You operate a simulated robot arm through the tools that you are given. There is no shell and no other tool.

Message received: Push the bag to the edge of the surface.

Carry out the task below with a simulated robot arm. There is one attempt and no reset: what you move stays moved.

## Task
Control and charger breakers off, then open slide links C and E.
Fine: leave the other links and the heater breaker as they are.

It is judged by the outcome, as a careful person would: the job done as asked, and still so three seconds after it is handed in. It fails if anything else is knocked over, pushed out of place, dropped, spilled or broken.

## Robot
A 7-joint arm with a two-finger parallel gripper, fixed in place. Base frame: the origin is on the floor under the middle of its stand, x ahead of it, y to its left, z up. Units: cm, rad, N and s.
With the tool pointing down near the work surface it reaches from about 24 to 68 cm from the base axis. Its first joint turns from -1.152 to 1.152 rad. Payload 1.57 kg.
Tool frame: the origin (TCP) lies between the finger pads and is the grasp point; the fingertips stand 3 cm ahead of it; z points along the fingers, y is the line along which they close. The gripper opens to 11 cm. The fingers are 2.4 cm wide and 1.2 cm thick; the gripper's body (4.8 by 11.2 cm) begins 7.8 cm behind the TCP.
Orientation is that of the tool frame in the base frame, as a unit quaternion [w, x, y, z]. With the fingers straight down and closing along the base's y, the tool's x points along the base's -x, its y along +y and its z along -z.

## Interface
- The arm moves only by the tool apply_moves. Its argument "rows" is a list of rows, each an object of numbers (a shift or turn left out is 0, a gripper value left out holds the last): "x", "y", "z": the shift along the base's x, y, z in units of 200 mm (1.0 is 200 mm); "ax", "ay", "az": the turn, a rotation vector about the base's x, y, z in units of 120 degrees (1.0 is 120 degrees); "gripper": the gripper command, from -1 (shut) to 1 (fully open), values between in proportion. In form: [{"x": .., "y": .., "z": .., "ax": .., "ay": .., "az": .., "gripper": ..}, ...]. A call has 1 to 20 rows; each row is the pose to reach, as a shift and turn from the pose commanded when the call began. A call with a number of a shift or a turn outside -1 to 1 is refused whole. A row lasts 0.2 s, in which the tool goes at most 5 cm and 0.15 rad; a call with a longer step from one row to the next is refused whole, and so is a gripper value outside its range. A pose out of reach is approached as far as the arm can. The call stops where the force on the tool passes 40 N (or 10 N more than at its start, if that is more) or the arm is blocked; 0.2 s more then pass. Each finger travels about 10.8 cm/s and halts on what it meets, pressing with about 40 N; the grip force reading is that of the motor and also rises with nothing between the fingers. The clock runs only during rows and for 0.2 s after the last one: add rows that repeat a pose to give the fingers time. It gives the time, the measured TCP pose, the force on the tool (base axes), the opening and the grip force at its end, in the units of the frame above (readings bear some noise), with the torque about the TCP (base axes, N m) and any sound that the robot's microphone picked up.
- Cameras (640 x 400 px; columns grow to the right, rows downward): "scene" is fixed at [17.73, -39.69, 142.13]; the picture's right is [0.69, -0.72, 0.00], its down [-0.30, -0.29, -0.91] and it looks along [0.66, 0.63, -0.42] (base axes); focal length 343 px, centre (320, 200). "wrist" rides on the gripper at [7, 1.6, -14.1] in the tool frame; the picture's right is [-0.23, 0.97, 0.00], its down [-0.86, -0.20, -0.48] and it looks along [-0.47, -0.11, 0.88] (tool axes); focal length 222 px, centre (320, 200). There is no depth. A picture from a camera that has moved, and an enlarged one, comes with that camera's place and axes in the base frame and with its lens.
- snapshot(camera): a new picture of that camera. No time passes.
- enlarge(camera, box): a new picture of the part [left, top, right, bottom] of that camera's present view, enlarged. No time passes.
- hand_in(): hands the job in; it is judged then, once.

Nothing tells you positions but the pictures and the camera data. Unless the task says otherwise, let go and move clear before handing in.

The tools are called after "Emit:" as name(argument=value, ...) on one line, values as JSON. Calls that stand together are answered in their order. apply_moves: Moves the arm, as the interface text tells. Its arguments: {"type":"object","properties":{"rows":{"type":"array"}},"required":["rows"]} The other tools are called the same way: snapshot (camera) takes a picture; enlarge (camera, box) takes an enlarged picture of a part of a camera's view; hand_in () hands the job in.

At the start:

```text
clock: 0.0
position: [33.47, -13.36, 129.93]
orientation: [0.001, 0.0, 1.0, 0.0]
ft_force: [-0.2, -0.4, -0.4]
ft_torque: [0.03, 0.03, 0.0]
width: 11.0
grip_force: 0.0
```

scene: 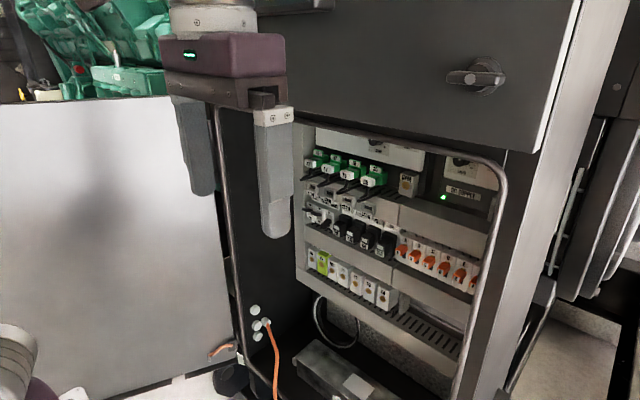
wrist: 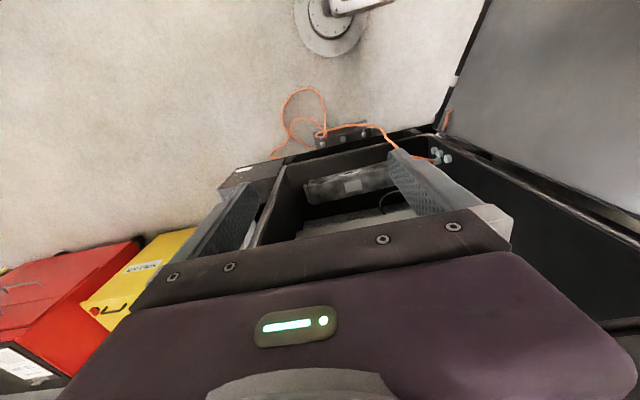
════
### SOURCE EXTRACT:
Quand la majorité des deux tiers est requise, il s’agit des deux tiers des membres présents, le quo­rum étant atteint. Le bulletin invalide ou l’abstention ont alors le même effet que le bulletin blanc : ils ne modifient pas le calcul de la majorité.

-101-

Lorsqu’il s’agit d’élire en même temps plus de trois personnes, on procède par suffrages simulta­nés : à chaque tour de scrutin, l’électeur n’inscrit pas plus de noms sur le bulletin qu’il n’y a de personnes à élire[20].

2. La maison autonome

-102-

La maison autonome est le fondement de notre famille canoniale : tous ses membres sont rattachés par leur engagement à une maison autonome parti­culière.

-103-

Chaque maison autonome jouit de la liberté que lui reconnaît l’Église, et que précisent les présen­tes constitutions, quant à ses manières de vivre, son organisation, le choix des supérieurs et officiers conventuels, l’admission et la formation de nouveaux membres, et l’administration des biens temporels[21].

-104-

La maison autonome peut être constituée d’une maison-mère et de prieurés. Comportant au moins dix membres résidents, la maison-mère est établie là où le décide le chapitre plénier. Quant aux prieurés, leur nombre est limité par le coutumier général.

-105-

Une maison autonome est érigée par l’abbé d’une maison autonome avec le consentement de son chapitre plénier, l’accord de l’abbé général et du chapitre général[22].

-106-

Elle est constituée d’au moins douze confrères profès solennels. Une diminution d’effectifs en deçà de ce nombre pendant dix ans entraîne la procédure de suppression d’autonomie.

-107-

L’autonomie d’une maison est supprimée par l’abbé général avec le consentement du chapitre géné­ral, après consultation des confrères de la maison. La perte d’autonomie entraîne la démission du supérieur majeur, et une nouvelle détermination des membres. La responsabilité des biens temporels revient alors au chapitre général suivant le droit[23].

-108-

Une maison autonome est normalement gou­vernée par un abbé. Dans certains cas exceptionnels, en particulier lors de son érection, et pour une durée limitée par le droit propre, la charge peut être assurée par un prieur administrateur, supérieur majeur[24] élu par son chapitre plénier à la majorité absolue et confirmé par l’abbé général.

a) L’abbé
-109-

Celui qui est à la tête du peuple doit comprendre d’abord qu’il est le serviteur de tous (…) Ce que je suis pour vous me fait peur; mais ce que je suis avec vous me rassure : car pour vous, je suis évêque; mais avec vous, je suis chrétien. Le premier titre est celui d’une charge, le second, d’une grâce. Celui-là désigne le péril, celui-ci, le salut[25].

-110-

L’abbé est père et chef de la maison autonome : quoiqu’élu par le chapitre plénier, il tient son autorité de Dieu lui-même par le ministère de l’Église[26]. À la suite du Seigneur, il est le pasteur qui donne sa vie pour ses frères[27]. Dans un esprit de service, il ac­complit sa charge et exerce ses pouvoirs[28], remplis­sant sa mission d’enseigner, de sanctifier et de gou­verner, pour conduire la communauté à la perfection de la charité.
════
Supply the part of the source extract that comes after its last sentence.

-111-

Comme abbé, il gouverne la maison autonome au spirituel et au temporel selon le droit[29]. Principal artisan de l’unité de la maison, il veille au maintien des liens fraternels entre tous les confrères, qu’ils vi­vent à la maison-mère, dans un prieuré ou ailleurs. Aimant et observant lui-même fidèlement l’esprit de l’Évangile, la Règle, les constitutions et les coutu­miers, il met tout en œuvre pour les faire aimer et ob­server par ceux dont il a reçu la charge, tant par le dialogue fraternel qu’il favorise chez tous, que par la correction des abus dont il a connaissance[30].

-112-

Gardien de la vie canoniale, il veille à promou­voir, par son exemple, son enseignement et ses actes, les exigences de la vie religieuse et celles des ministè­res pastoraux, qui trouvent leur élan dans la com­munion fraternelle.

-113-

Il réside à la maison-mère de la maison autonome[31]. Il préside le chapitre plénier et le conseil, qui l’assistent dans sa charge de gouvernement. Il nomme les officiers conventuels qui lui rendent compte de leur office, et auxquels il délègue son autorité dans les limites de la mission qu’il leur con­fie[32]. Enfin, par souci d’information et de coopéra­tion, il réunit périodiquement les prieurs de la maison autonome.

-114-

En tant que père, lui-même, ou son délégué, préside régulièrement la réunion conventuelle, consti­tuée de tous les frères – profès, oblats et novices – présents dans la maison, pour promouvoir par l’enseignement, l’information et le dialogue une plus grande communion fraternelle, une meilleure réparti­tion des tâches familiales et une vraie fidélité aux exi­gences de la vie canoniale victorine[33].

-115-

L’abbé est un prêtre d’au moins trente-cinq ans, profès solennel de la congrégation depuis au moins cinq ans[34]. Il est élu par le chapitre plénier, à la majorité des deux tiers, pour une durée indéterminée[35]. Son élection est présidée et confirmée par l’abbé général[36]. Après un cinquième tour sans effet, le chapitre plénier élit un prieur administrateur.

-116-

Quand la congrégation n’est constituée que d’une seule maison autonome, l’élection de son supérieur majeur est confirmée par le Saint-Siège[37].

-117-

Pour cause très grave, sur proposition de deux visiteurs et avec l’approbation de l’abbé général et du conseil général, l’abbé d’une maison autonome peut être déposé par son chapitre plénier[38], à la majorité des deux tiers. S’il est abbé général, sa déposition est approuvée par le premier conseiller et le conseil général. En ce cas, il doit aussi présenter au Saint-Siège sa démission de sa charge de modérateur suprême.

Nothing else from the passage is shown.